** BEGIN **
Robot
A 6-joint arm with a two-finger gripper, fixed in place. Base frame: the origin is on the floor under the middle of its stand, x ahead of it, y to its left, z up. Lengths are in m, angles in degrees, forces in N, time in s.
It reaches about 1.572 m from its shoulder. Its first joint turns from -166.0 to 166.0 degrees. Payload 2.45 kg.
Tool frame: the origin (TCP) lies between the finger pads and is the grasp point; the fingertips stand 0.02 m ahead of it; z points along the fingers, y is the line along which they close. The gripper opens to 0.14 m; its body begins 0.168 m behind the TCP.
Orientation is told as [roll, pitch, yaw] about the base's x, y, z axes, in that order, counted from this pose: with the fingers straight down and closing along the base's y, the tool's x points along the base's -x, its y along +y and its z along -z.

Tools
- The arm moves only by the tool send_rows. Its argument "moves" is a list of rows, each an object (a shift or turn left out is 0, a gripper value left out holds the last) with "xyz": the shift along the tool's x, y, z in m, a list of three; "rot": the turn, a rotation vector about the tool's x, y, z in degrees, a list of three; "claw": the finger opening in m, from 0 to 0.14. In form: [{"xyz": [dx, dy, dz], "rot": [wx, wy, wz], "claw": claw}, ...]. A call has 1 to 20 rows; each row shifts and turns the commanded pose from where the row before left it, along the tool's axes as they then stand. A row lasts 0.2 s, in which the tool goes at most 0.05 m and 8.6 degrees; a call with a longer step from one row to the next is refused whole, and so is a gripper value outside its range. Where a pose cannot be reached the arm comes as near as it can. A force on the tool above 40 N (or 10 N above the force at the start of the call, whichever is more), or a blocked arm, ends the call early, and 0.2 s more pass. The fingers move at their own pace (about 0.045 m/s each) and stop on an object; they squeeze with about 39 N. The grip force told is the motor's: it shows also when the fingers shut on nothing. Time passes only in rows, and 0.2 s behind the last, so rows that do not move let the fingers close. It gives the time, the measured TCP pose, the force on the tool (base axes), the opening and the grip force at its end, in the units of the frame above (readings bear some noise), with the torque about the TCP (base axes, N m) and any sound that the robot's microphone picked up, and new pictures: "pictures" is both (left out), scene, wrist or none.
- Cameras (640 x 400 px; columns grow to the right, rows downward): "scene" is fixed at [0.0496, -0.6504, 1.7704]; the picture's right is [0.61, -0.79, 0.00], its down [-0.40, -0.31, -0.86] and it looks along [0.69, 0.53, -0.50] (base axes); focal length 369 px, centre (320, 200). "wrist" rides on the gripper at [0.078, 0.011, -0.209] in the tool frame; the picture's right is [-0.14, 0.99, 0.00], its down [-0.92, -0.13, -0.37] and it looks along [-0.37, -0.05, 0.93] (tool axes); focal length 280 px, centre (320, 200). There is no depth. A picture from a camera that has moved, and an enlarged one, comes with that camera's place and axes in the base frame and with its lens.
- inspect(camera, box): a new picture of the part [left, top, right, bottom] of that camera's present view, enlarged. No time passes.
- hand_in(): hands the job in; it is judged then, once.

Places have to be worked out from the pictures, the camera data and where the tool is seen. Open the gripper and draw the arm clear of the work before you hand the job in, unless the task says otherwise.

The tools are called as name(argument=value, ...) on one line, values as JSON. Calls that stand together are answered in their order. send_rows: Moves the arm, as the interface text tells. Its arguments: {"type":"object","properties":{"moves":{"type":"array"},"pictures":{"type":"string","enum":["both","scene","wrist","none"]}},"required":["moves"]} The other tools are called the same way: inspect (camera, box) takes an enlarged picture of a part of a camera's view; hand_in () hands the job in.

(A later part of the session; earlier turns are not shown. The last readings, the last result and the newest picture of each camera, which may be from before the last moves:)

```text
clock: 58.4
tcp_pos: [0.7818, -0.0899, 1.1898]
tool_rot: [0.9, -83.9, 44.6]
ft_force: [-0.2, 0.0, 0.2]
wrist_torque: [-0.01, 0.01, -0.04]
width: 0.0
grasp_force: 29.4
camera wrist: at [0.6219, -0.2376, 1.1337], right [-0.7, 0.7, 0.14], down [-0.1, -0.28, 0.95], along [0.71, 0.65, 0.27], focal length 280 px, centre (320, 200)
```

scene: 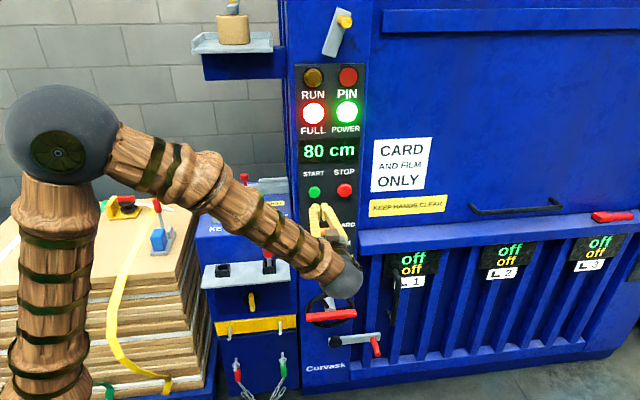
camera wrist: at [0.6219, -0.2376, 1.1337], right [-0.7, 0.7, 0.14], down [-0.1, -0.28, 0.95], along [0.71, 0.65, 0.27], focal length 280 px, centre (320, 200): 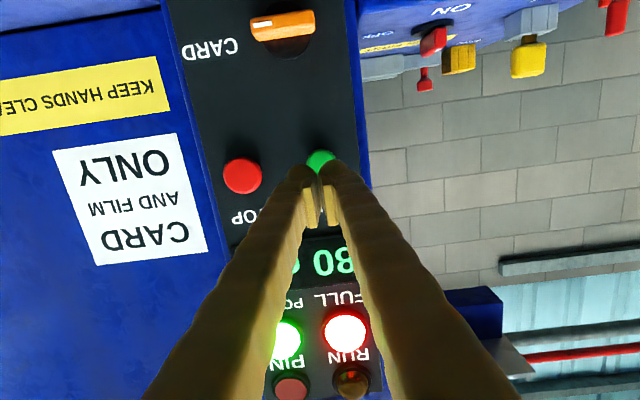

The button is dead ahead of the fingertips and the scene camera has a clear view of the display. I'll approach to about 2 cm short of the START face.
** END **
• Exercise task
Output the data exactly. Pictures don't belong in the result. Format the lines as a JSON array of strings and drop empty lines.

• Solution to the problem
[
  "Robot",
  "A 6-joint arm with a two-finger gripper, fixed in place. Base frame: the origin is on the floor under the middle of its stand, x ahead of it, y to its left, z up. Lengths are in m, angles in degrees, forces in N, time in s.",
  "It reaches about 1.572 m from its shoulder. Its first joint turns from -166.0 to 166.0 degrees. Payload 2.45 kg.",
  "Tool frame: the origin (TCP) lies between the finger pads and is the grasp point; the fingertips stand 0.02 m ahead of it; z points along the fingers, y is the line along which they close. The gripper opens to 0.14 m; its body begins 0.168 m behind the TCP.",
  "Orientation is told as [roll, pitch, yaw] about the base's x, y, z axes, in that order, counted from this pose: with the fingers straight down and closing along the base's y, the tool's x points along the base's -x, its y along +y and its z along -z.",
  "Tools",
  "- The arm moves only by the tool send_rows. Its argument \"moves\" is a list of rows, each an object (a shift or turn left out is 0, a gripper value left out holds the last) with \"xyz\": the shift along the tool's x, y, z in m, a list of three; \"rot\": the turn, a rotation vector about the tool's x, y, z in degrees, a list of three; \"claw\": the finger opening in m, from 0 to 0.14. In form: [{\"xyz\": [dx, dy, dz], \"rot\": [wx, wy, wz], \"claw\": claw}, ...]. A call has 1 to 20 rows; each row shifts and turns the commanded pose from where the row before left it, along the tool's axes as they then stand. A row lasts 0.2 s, in which the tool goes at most 0.05 m and 8.6 degrees; a call with a longer step from one row to the next is refused whole, and so is a gripper value outside its range. Where a pose cannot be reached the arm comes as near as it can. A force on the tool above 40 N (or 10 N above the force at the start of the call, whichever is more), or a blocked arm, ends the call early, and 0.2 s more pass. The fingers move at their own pace (about 0.045 m/s each) and stop on an object; they squeeze with about 39 N. The grip force told is the motor's: it shows also when the fingers shut on nothing. Time passes only in rows, and 0.2 s behind the last, so rows that do not move let the fingers close. It gives the time, the measured TCP pose, the force on the tool (base axes), the opening and the grip force at its end, in the units of the frame above (readings bear some noise), with the torque about the TCP (base axes, N m) and any sound that the robot's microphone picked up, and new pictures: \"pictures\" is both (left out), scene, wrist or none.",
  "- Cameras (640 x 400 px; columns grow to the right, rows downward): \"scene\" is fixed at [0.0496, -0.6504, 1.7704]; the picture's right is [0.61, -0.79, 0.00], its down [-0.40, -0.31, -0.86] and it looks along [0.69, 0.53, -0.50] (base axes); focal length 369 px, centre (320, 200). \"wrist\" rides on the gripper at [0.078, 0.011, -0.209] in the tool frame; the picture's right is [-0.14, 0.99, 0.00], its down [-0.92, -0.13, -0.37] and it looks along [-0.37, -0.05, 0.93] (tool axes); focal length 280 px, centre (320, 200). There is no depth. A picture from a camera that has moved, and an enlarged one, comes with that camera's place and axes in the base frame and with its lens.",
  "- inspect(camera, box): a new picture of the part [left, top, right, bottom] of that camera's present view, enlarged. No time passes.",
  "- hand_in(): hands the job in; it is judged then, once.",
  "Places have to be worked out from the pictures, the camera data and where the tool is seen. Open the gripper and draw the arm clear of the work before you hand the job in, unless the task says otherwise.",
  "The tools are called as name(argument=value, ...) on one line, values as JSON. Calls that stand together are answered in their order. send_rows: Moves the arm, as the interface text tells. Its arguments: {\"type\":\"object\",\"properties\":{\"moves\":{\"type\":\"array\"},\"pictures\":{\"type\":\"string\",\"enum\":[\"both\",\"scene\",\"wrist\",\"none\"]}},\"required\":[\"moves\"]} The other tools are called the same way: inspect (camera, box) takes an enlarged picture of a part of a camera's view; hand_in () hands the job in.",
  "(A later part of the session; earlier turns are not shown. The last readings, the last result and the newest picture of each camera, which may be from before the last moves:)",
  "```text",
  "clock: 58.4",
  "tcp_pos: [0.7818, -0.0899, 1.1898]",
  "tool_rot: [0.9, -83.9, 44.6]",
  "ft_force: [-0.2, 0.0, 0.2]",
  "wrist_torque: [-0.01, 0.01, -0.04]",
  "width: 0.0",
  "grasp_force: 29.4",
  "camera wrist: at [0.6219, -0.2376, 1.1337], right [-0.7, 0.7, 0.14], down [-0.1, -0.28, 0.95], along [0.71, 0.65, 0.27], focal length 280 px, centre (320, 200)",
  "```",
  "scene: ",
  "camera wrist: at [0.6219, -0.2376, 1.1337], right [-0.7, 0.7, 0.14], down [-0.1, -0.28, 0.95], along [0.71, 0.65, 0.27], focal length 280 px, centre (320, 200): ",
  "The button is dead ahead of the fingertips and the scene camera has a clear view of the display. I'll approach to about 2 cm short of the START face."
]